■ INSTRUCTIONS TO FOLLOW
Transcribe the data in full and exactly, omitting any pictures.

[BEGIN SUPPLIED ENTRIES]

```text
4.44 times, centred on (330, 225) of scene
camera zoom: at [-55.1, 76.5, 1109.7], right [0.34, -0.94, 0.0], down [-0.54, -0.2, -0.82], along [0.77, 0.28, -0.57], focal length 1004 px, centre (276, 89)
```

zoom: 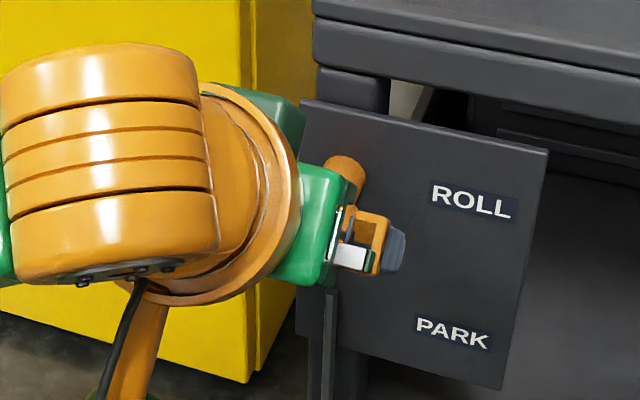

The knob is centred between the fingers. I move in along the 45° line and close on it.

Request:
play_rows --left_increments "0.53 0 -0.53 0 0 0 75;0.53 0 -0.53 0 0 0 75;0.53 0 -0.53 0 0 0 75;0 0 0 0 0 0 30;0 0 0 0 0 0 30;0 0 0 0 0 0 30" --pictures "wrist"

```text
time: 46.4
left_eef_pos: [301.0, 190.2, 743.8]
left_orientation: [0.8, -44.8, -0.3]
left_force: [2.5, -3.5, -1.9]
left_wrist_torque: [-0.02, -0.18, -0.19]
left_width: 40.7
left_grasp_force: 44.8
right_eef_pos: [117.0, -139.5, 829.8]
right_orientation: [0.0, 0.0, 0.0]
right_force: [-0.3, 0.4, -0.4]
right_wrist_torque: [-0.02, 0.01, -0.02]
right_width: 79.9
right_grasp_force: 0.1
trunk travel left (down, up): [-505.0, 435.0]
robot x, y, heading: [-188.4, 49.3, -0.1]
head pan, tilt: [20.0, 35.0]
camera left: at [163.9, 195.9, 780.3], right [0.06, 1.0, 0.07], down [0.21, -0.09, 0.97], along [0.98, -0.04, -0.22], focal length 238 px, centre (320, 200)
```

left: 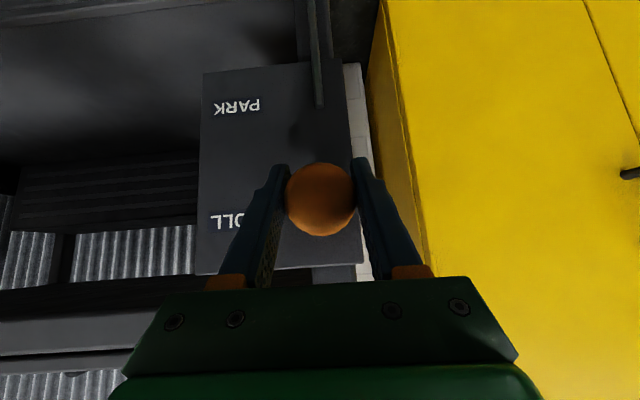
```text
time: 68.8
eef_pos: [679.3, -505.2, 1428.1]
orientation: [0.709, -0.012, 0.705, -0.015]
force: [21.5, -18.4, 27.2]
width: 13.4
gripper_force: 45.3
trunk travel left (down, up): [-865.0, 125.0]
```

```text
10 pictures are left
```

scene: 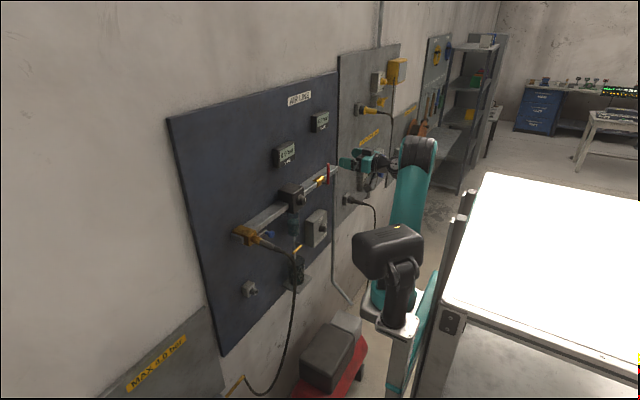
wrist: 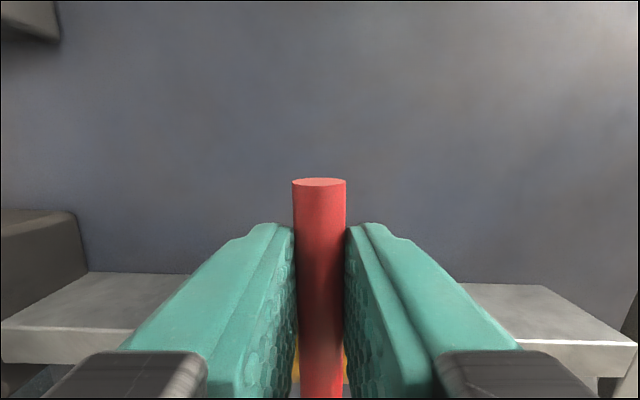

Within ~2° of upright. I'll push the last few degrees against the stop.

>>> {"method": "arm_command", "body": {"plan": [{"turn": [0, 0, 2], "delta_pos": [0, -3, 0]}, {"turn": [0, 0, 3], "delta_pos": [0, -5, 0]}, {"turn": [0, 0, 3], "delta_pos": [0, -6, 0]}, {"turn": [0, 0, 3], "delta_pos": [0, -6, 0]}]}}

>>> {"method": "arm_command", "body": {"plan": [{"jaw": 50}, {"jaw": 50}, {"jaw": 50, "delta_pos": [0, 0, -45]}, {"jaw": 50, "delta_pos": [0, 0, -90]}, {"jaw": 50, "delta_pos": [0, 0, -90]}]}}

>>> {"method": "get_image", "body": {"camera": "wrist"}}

[END SUPPLIED ENTRIES]

■ RESULT FOR THIS TASK
```text
4.44 times, centred on (330, 225) of scene
camera zoom: at [-55.1, 76.5, 1109.7], right [0.34, -0.94, 0.0], down [-0.54, -0.2, -0.82], along [0.77, 0.28, -0.57], focal length 1004 px, centre (276, 89)
```

zoom: 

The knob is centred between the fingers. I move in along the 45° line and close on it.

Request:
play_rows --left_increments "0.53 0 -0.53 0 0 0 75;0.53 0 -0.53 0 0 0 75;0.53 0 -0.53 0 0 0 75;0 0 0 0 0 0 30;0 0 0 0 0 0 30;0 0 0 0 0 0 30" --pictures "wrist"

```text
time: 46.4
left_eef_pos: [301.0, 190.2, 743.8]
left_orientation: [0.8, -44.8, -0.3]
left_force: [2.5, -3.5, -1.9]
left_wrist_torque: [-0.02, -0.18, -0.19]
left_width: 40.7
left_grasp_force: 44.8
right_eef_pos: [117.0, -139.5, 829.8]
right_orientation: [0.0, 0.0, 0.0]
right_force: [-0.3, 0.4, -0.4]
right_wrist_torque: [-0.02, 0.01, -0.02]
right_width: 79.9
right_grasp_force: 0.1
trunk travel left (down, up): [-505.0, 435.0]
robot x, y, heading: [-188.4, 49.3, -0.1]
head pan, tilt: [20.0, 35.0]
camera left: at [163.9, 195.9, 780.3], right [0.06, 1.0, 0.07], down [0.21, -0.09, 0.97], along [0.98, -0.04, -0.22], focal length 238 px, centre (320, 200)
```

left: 
```text
time: 68.8
eef_pos: [679.3, -505.2, 1428.1]
orientation: [0.709, -0.012, 0.705, -0.015]
force: [21.5, -18.4, 27.2]
width: 13.4
gripper_force: 45.3
trunk travel left (down, up): [-865.0, 125.0]
```

```text
10 pictures are left
```

scene: 
wrist: 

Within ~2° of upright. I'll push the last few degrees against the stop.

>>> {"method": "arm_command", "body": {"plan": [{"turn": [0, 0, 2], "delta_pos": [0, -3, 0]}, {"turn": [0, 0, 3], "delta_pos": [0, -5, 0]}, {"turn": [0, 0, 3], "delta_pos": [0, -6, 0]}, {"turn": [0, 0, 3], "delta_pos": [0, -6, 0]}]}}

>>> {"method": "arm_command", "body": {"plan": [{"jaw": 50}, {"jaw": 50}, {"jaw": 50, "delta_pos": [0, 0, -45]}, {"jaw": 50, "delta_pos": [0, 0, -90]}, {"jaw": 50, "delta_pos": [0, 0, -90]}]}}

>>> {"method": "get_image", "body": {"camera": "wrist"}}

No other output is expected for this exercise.